** Job **
Keep the supplied passage going from its last sentence.

** Supplied passage **

***

The Vertigo of the Blank Canvas
Standing before a blank canvas brings a specific kind of vertigo. For a “female abstract artist,” this space is for psychological excavation.
Recently, I returned to the words of David Bowie. He wasn’t just a rock star. He was a philosopher of the creative soul. In a 1997 interview, he shared advice that belongs on every studio wall:
“Never play to the gallery. But you never learn that until much later on. I think it’s very important to know that any art I’ve ever done that has been successful is when I’ve done it for myself… If you feel safe in the area you’re working in, you’re not working in the right area. Always go a little further into the water than you feel you’re capable of being in. Go a little bit out of your depth.”
The Manifesto of the Deep End
You can watch him speak these words below. Notice the conviction in his eyes. He is talking about the survival of the creative spirit.
The Identity of the “Female Abstract Artist”
Choosing abstraction is a radical act. Historically, “Great Masters” were framed as aggressive, masculine figures. Think of Pollock or Rothko. Women were often expected to stay in the shallows. We were told to paint the decorative or the literal.
When I lean into abstraction, I reclaim the “deep water.” I am saying my internal state is worthy of the canvas. My chaos and my resilience deserve to be seen.
The Ritual of Inner Peace
I cannot dive into deep water with a cluttered mind. My morning routine is the key to my studio. Before I touch a bottle of paint, I practice stillness.
I engage in a quick chant or a deep meditation. This time is sacred. It helps me find my inner voice. In the silence, I hear the emotion that needs to be manifested. This spiritual path gives me the peace to face a large-scale canvas without fear. I am painting from a centered, spiritual core.
The Anatomy of Risk: Finding Magic
Taking risks is terrifying. A voice inside often whispers, “Keep it safe. People will like it more if it stays this way.” I have learned to ignore that voice. I tell myself, “Let me find the magic here.” Magic happens where physics meets intuition. For me, experimenting with art means letting go of perfection. Perfection is a cage. It stops the “pour” from being honest. When I let go, I reach a place out of my comfort zone. That is where growth lives.
I recently had two collectors give me their total trust. They chose the colors, but they gave me the freedom to find the magic. This is where the work becomes a dance. I am obsessed with the viscosity of the paint. I ask: How much medium makes the pour flow like a river?
The Flow: Colors bleed to create “veins” of emotion. I could never plan these with a brush.
The Composition: Magic is about balance. Where does the eye of the viewer go? I create a path for them to follow. They rest in a soft wash, then get pulled back into the work by a deep pour.
Large-Scale: The Call to the Universe
My work needs room to breathe. On a small canvas, you use your wrist. On a large canvas, you use your entire body. The magic needs scale to manifest.
“Calling in collectors for one major, large-scale commission each month. I’m ready for the work that pushes my boundaries and requires my whole spirit.”
Validation and Tenacity
Studio life can be lonely. It is hard when family measures your worth by monthly sales. They don’t always see the “good” I am doing.
But today, an art consultant gave me the validation I needed. She loved my website. Most importantly, she loved my commissioned works. She saw the passion in the pieces I thought were just “jobs.”

***

** Data records **

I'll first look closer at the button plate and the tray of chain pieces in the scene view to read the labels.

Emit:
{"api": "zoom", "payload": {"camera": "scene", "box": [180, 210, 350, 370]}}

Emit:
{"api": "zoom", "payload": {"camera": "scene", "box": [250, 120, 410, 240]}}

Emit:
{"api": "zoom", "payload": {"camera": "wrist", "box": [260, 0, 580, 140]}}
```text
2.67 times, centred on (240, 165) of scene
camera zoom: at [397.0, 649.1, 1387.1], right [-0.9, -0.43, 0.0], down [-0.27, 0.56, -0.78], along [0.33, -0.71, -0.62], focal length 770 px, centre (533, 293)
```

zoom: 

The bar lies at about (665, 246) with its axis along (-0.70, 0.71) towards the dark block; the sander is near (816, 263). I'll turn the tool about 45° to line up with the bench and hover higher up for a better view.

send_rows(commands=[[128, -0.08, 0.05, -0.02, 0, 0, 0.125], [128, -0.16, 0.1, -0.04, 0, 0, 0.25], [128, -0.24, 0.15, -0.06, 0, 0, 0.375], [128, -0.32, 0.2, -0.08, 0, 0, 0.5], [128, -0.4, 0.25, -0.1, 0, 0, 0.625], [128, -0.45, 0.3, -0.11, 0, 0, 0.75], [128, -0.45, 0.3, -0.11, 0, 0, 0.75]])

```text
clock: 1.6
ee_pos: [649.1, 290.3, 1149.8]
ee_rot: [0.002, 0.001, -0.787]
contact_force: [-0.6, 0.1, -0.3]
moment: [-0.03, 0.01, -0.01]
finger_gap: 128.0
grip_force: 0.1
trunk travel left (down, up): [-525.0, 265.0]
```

***

** Expected answer **
This is my “Brother Theo” moment. Vincent Van Gogh had his brother’s belief, even when he sold nothing. As a “female abstract artist,” we need that support. We must remember the “Late Bloomers.” Louise Bourgeois was 70 at her first major show. Alma Thomas was 80. They didn’t ask for permission to experiment. They just kept going.
The Soul of the Fragment

Taking risks in art isn’t always about bold, loud gestures; sometimes, it is about the quiet bravery of absolute vulnerability. I have always been deeply moved by the work of Hannelore Baron, a female abstract artist who fled Nazi Germany as a child. Her raw, delicate collages made of torn fabric, frayed threads, and ink on paper resonate with me on a profound level.
Not just as an artist, but because my late husband was also a Holocaust survivor. I understand the weight carried in the silence of those who survived, and I see it in Hannelore’s work.
She risked everything by laying her trauma and her spirit bare on the page, proving that art can bind together the broken fragments of our worlds. It is exactly that kind of whole-soul devotion I am bringing to my own canvas now.
Conclusion: Letting Go
Do not be afraid to be out of your depth. Fear is just the threshold of discovery. By letting go of perfection, we open the door to Bowie’s magic.
Money comes and goes. Family questions persist. But the work created when you are centered and brave? That is the work that lasts.
Stop playing to the gallery. Start playing to the soul. Manifest the magic.

Joan Mitchell often worked in multi-panel formats, like diptychs and triptychs, which allowed her to push her vibrant brushwork across a truly expansive physical footprint. She loved the challenge of massive scale because it allowed her to immerse both herself and the viewer completely inside the feeling of the landscape.

A fascinating aspect of her process is that she rarely painted directly from life. Instead, she would spend hours sitting on her patio or walking through the countryside in Vétheuil, France (where she lived near Monet’s old estate), taking in the memory of the trees, water, and weather. Later, in the quiet of her studio, she would translate those stored emotional memories into these wild, gestural masterpieces.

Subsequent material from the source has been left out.